On the other hand, there's Dungeon Crawl Classics. DCC is a peculiar OSR game in that it is a really spiced up retroclone, wriggling DnD B/X ruleset to a point where it is almost unrecognizable. I am sure there are plenty effort mechanics peppered in the text, but I want to point out its magic system because I absolutely adore it. To be a wizard in DCC requires active dedication. That is because almost every spell has a writeup of about an A4's length, filled with the various effects a spell may have once the dice is rolled. And the effect can be wildly different from a roll of 5-10 to a roll of as high as 30 or more. There are many ways in which you can tweak your narrative positioning to get bonuses to a spell roll (components, helpers, magic foci, whatever), but when the die is cast and the result is just not good enough you still have a last chance: to sacrifice your own atribute values to get one last push that might be the difference between a proper spell and a fiasco.

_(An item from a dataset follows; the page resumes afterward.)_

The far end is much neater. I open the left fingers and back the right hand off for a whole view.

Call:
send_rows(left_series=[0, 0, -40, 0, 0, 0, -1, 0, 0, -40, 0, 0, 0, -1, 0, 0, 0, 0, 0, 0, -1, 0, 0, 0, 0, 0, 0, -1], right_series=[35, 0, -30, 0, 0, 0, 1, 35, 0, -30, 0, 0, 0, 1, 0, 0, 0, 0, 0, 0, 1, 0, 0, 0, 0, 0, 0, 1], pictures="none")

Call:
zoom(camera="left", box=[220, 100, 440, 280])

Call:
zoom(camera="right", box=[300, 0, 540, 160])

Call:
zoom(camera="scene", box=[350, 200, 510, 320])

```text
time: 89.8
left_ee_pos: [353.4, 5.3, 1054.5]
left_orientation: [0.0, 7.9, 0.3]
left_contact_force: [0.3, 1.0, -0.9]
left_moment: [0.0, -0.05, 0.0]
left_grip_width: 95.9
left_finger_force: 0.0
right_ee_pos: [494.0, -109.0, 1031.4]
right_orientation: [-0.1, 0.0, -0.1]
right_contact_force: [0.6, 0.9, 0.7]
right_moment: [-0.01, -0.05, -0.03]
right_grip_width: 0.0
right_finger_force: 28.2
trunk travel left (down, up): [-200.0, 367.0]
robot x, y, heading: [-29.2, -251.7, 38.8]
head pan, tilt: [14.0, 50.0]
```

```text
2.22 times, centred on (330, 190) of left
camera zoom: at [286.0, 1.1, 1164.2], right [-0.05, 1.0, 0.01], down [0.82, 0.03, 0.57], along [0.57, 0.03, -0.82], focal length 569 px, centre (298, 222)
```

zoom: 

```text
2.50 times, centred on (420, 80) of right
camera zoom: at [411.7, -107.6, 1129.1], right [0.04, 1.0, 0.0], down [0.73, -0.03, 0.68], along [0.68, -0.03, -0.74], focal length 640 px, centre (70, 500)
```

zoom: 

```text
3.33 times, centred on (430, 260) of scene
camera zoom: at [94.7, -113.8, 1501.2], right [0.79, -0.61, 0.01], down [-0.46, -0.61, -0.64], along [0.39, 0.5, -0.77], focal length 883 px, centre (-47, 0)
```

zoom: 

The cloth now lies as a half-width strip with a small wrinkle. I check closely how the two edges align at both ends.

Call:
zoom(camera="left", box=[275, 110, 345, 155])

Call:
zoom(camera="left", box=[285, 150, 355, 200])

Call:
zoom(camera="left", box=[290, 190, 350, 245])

This is the main cause of withering of elder wizards: they have sacrificed too much in order to achieve the power they sought.
And then, there's Trophy. Both Trophy Dark and Trophy Gold have excellent effort mechanics baked directly into their ADN thanks to the masterful procedure that is the Risk Roll. These are games in which you are tempted first and consumed later by an evil forest. You have a really small ruin pool and once it is filled, you are lost to injury or its dark influence. You are also a destitute adventurer that needs to get any gold or face almost certain death. So you need to get shit done, you need to amass enough successes as to bring bread home and you need to survive the process (or try to, at least). And that's when the Risk Roll comes and lures your with the most satisfying effort mechanic I've ever seen. You can always make a reroll, adding an extra die to your pool to boot. But if those extra dice, dark dice, ever become the highest ones, you automatically mark ruin. You get your success, yes. But you become closer to losing yourself. It exactly hits the spot between actually worth it and inescapably dooming the character.
Obviously not all games need to be about losing oneself to fate or circumstance, but I feel an effort mechanic very much pushes the narrative in that direction. You are sacrificing yourself, in order to achieve your goals.
And I think that's a quite powerful narrative device.